* [Selected extract]:
================================
To include fermions, I introduce the ``vierbein''
\begin{equation}
{e_\mu}^\nu=\delta^\nu_\mu+\xi^\nu_A A_\mu^A.
\label{36}
\end{equation}
The term vierbein is used because
${e_\mu}^\nu$ is related to the ``metric'' (\ref{22}) through
\begin{equation}
g_{\mu\nu}=\eta_{\rho\sigma} {e_\mu}^\rho  {e_\nu}^\sigma.
================================
* [Exercise prompt]: Give the selected extract once more, exactly.
================================
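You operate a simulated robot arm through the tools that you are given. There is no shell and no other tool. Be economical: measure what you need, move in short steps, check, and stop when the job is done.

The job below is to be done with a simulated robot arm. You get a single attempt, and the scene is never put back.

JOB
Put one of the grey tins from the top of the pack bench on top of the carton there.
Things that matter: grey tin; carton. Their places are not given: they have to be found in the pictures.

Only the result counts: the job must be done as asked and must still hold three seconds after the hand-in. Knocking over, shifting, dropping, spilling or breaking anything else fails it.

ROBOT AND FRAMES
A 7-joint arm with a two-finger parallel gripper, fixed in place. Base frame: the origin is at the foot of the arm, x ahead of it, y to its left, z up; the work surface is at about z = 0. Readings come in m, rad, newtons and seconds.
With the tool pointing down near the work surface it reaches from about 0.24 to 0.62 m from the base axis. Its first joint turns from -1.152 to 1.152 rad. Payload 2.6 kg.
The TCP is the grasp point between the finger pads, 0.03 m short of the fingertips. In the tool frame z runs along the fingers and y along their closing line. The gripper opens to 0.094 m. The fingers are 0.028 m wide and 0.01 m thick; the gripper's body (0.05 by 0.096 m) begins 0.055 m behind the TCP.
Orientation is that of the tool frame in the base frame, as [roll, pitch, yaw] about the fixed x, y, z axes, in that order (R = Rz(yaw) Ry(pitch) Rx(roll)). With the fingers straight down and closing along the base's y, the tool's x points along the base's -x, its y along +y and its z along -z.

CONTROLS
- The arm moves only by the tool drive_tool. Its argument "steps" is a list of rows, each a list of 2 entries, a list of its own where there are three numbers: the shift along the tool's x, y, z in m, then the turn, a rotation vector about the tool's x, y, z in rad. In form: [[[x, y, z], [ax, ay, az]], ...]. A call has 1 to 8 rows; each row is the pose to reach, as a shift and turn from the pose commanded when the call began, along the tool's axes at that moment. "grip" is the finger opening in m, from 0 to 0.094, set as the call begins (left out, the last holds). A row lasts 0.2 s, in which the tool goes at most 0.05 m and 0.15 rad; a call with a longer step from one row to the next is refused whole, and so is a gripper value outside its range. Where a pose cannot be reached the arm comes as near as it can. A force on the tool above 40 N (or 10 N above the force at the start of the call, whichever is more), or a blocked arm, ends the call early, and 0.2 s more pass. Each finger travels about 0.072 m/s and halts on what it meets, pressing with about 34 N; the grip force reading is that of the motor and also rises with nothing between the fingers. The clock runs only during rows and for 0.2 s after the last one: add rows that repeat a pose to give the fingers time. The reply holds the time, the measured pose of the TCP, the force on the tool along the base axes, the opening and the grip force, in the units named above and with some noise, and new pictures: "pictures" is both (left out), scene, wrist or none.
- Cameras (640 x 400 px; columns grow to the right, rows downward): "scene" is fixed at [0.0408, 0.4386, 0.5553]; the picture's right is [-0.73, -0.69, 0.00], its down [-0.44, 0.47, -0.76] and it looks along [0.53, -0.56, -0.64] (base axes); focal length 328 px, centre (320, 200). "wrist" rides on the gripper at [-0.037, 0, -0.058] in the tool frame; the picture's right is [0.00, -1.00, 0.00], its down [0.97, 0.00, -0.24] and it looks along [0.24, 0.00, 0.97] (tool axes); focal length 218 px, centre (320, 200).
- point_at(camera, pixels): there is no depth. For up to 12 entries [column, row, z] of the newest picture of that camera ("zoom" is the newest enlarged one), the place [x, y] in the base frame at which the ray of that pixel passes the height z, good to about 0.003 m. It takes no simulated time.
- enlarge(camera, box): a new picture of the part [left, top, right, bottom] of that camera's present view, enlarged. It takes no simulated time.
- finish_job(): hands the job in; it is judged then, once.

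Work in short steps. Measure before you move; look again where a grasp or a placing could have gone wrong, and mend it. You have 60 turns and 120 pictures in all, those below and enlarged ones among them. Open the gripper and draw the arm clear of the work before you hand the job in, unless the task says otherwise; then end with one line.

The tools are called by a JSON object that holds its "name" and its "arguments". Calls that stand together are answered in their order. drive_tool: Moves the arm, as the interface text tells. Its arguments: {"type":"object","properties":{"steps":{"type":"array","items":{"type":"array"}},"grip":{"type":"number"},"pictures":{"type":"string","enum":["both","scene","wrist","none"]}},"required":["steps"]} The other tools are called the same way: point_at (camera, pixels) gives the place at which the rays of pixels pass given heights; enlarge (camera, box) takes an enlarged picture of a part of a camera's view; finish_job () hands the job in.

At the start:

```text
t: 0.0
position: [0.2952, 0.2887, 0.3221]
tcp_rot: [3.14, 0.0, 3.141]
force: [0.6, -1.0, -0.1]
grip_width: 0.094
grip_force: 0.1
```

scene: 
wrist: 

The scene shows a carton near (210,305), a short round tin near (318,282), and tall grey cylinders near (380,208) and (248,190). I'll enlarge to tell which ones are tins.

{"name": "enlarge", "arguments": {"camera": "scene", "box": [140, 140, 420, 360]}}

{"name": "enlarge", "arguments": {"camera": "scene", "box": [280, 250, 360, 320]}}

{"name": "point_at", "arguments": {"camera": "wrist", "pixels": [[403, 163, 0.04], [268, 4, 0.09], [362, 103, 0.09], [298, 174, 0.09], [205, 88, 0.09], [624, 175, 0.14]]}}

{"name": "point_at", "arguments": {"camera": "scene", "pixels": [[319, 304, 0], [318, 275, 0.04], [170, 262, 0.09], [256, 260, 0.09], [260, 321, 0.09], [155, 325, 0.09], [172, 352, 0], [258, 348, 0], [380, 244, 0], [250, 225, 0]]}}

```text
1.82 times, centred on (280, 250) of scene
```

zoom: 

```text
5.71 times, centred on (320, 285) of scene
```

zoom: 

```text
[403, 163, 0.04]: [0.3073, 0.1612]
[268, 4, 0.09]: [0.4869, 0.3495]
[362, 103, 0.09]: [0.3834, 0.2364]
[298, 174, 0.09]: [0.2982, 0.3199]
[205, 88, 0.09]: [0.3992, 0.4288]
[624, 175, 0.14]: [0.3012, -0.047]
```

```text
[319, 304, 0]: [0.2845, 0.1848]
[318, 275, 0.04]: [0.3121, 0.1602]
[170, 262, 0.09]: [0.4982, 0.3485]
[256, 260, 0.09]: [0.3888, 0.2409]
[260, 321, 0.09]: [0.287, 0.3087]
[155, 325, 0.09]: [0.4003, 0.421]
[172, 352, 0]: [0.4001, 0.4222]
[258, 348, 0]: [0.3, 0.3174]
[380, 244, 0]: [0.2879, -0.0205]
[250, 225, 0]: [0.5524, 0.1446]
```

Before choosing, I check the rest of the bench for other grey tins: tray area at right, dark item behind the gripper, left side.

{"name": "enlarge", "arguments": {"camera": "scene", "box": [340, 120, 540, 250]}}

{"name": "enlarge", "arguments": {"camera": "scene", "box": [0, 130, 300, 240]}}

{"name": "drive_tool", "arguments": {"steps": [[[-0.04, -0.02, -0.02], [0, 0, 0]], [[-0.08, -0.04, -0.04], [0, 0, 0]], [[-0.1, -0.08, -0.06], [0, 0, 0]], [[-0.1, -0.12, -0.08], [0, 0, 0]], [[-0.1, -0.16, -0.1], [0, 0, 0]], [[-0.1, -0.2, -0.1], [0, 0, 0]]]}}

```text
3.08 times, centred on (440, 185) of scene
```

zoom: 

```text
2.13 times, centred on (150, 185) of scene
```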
================================
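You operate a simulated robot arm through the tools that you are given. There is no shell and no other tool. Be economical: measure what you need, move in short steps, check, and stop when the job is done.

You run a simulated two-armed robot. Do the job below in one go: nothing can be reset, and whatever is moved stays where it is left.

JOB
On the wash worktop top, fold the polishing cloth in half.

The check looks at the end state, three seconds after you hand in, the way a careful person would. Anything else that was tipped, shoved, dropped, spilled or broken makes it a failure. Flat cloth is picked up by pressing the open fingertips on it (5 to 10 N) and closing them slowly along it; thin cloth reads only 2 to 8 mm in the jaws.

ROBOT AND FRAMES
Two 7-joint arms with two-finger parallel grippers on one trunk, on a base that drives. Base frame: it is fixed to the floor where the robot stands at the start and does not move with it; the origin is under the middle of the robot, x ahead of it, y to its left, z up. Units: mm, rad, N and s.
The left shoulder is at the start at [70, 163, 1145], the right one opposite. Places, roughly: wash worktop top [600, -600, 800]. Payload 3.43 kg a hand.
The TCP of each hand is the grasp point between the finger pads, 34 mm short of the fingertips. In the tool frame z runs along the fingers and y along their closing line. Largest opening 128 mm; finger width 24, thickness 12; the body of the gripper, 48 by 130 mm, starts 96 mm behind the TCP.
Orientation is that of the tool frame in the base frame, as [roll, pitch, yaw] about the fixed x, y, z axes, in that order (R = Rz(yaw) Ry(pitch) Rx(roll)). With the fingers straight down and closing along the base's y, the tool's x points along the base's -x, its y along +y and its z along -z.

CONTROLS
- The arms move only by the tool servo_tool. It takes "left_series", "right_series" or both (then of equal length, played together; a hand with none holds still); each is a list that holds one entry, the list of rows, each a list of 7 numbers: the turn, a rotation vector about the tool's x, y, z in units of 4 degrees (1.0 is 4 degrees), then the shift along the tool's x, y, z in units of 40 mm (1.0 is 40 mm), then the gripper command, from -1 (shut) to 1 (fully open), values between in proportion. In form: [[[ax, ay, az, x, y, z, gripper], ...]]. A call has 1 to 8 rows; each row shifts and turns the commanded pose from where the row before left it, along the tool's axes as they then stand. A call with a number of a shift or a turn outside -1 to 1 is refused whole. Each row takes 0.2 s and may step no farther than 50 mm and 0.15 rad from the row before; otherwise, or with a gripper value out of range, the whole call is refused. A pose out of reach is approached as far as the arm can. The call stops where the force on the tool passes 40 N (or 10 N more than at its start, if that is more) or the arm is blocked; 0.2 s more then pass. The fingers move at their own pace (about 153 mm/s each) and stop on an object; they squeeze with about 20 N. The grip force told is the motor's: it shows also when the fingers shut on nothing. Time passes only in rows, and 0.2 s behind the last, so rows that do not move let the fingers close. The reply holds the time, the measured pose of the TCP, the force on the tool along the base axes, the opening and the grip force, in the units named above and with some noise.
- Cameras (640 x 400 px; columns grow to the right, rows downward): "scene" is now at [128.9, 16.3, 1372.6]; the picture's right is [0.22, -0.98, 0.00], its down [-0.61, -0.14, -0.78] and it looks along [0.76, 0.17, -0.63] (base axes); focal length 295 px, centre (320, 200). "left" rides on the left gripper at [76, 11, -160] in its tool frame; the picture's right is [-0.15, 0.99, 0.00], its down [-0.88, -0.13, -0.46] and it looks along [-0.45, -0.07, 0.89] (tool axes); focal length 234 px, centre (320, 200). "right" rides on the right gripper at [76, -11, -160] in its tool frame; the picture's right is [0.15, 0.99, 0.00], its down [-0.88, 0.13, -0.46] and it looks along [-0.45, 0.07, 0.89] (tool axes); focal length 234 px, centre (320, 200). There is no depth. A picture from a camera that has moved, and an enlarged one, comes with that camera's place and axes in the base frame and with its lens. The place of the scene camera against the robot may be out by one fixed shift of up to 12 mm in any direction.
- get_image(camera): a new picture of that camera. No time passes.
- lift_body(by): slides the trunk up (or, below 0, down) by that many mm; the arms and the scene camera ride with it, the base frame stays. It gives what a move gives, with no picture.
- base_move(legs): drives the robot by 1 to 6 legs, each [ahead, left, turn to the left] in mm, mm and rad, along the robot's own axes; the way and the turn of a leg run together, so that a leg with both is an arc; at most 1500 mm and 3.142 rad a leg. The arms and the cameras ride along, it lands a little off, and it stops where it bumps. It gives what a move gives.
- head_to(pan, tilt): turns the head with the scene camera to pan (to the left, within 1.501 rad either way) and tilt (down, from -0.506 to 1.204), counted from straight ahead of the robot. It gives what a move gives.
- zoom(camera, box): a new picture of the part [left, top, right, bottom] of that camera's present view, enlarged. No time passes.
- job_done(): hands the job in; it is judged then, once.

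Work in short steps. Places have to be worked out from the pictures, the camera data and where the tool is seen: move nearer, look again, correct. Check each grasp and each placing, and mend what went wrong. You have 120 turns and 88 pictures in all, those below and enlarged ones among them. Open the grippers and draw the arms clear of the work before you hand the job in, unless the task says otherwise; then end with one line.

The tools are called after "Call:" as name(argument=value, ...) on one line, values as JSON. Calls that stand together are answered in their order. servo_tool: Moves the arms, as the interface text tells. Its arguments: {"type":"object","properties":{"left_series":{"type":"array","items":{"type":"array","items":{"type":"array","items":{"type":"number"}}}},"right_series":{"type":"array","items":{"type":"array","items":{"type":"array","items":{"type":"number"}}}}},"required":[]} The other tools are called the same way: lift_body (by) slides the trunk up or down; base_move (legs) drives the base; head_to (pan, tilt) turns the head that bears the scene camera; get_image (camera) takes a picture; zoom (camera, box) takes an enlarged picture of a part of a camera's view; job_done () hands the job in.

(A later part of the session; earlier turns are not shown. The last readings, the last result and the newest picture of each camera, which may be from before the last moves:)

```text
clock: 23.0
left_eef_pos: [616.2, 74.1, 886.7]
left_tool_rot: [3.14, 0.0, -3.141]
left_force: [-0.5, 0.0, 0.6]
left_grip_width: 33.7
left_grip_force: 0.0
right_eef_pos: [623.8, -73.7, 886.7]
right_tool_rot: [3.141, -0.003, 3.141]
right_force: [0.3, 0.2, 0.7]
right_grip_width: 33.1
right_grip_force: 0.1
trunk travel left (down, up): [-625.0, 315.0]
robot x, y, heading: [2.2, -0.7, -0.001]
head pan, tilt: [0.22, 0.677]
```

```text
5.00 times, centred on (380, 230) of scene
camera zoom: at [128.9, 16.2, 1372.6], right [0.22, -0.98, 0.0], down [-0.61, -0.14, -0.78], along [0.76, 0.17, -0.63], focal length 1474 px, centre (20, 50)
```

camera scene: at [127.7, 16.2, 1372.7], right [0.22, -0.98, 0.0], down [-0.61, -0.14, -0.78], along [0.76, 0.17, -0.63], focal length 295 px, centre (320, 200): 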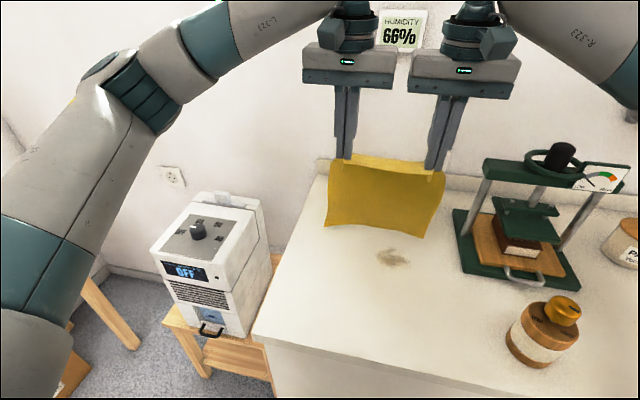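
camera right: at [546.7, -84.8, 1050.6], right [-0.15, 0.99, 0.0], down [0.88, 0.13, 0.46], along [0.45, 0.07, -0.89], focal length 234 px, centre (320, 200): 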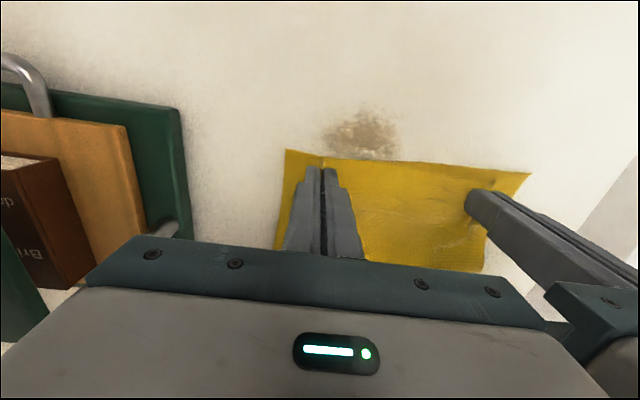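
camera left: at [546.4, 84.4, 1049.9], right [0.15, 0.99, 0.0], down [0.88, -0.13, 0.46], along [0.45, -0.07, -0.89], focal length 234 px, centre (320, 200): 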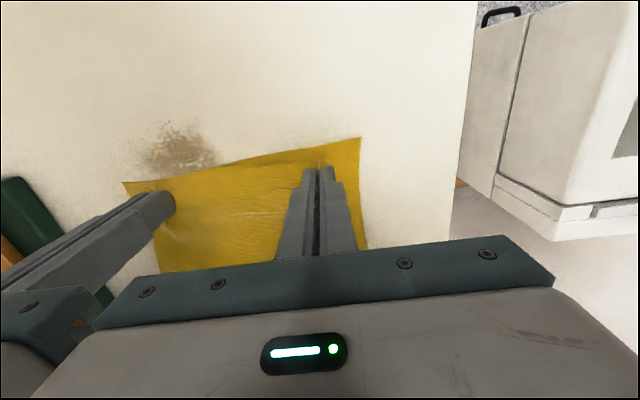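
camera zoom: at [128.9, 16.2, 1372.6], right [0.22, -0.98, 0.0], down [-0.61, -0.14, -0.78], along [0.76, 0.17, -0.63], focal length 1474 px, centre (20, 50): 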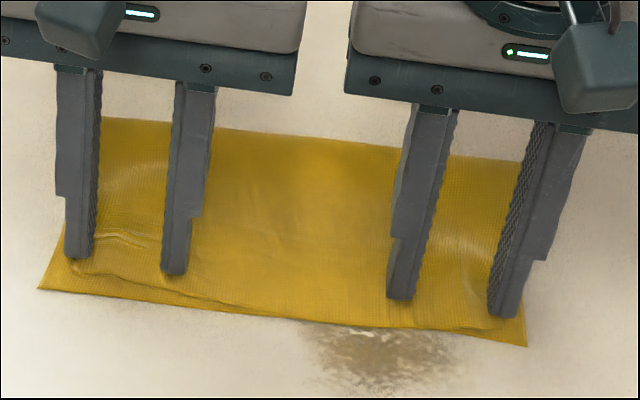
================================
* [Result of the task]:
To include fermions, I introduce the ``vierbein''
\begin{equation}
{e_\mu}^\nu=\delta^\nu_\mu+\xi^\nu_A A_\mu^A.
\label{36}
\end{equation}
The term vierbein is used because
${e_\mu}^\nu$ is related to the ``metric'' (\ref{22}) through
\begin{equation}
g_{\mu\nu}=\eta_{\rho\sigma} {e_\mu}^\rho  {e_\nu}^\sigma.